There are millions of men, and there have been millions, who have deliberately spurned this love and this attempt to win their love. There are millions who serve God in a spirit that seems to imply they are rather conferring a compliment on Him! There are millions who weigh out nicely just exactly how much they will give Him, where they will draw the line, fearful lest He might ask too much, might somehow encroach on the territory preserved for self! "Propter nimiam caritatem" only love can explain it. Even human love will go to great lengths to win the object of its love.
It might be suggested, in the third place, that the priest and the levite went by because the sight of the man weltering in his blood rather made them feel ill. He surely must have presented a disgusting sight, poor man; and they were fastidious; and their fastidiousness, accentuated by the other two arguments that had been forming in their minds, lent them speed in beating their retreat.

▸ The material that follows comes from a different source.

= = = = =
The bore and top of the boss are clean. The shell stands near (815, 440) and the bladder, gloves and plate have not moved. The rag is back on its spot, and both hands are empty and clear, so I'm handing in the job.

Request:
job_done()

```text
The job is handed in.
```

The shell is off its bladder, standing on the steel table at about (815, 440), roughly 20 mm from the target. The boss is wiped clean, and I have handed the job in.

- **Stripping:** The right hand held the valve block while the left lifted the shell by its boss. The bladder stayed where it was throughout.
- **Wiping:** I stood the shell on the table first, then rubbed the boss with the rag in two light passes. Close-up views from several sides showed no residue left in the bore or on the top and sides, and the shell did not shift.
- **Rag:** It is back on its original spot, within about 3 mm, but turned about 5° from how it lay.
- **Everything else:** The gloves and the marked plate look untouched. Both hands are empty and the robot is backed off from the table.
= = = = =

The nearer a soul gets to God, the clearer becomes its knowledge of the heinousness and deordinaiton of sin. "Who can understand sins?" Only He Who can understand the full nature of the infinite God against Whom it is committed. That is why Jesus Christ shuddered in the presence of sin. That is why St. Catherine of. Sienna would take ill when a person in mortal sin entered the room That is why St. Francis Xavier swept over India and Japan to wage war against sin. and died in the effort to reach China and attack in that realm the stronghold of sin.
Others might be deterred by the vision of sin. Indeed, it is most repulsive, but the perfect knowledge He had of its foulness did not deter the Son of God from healing its wounds. Why did Christ come? Because He loved, and because none other than He could grapple successfully with this tyranny which had locked its manacles around the wrists of the men so loved by this Infinite Lover.
Jesus, Your love is becoming clearer to me, The truth of it shines in the plan formed to redeem us. You came, not because You were bound to come, but because those You loved could not manage without You. You came, not because Your coming would bring any advantage to You, but only to us. You came despite the revolting sight a soul in sin presents in Your all-pure eyes. What can I do in face of such love, but kneel and thank and try to realize the sheer truth and grandeur of it all?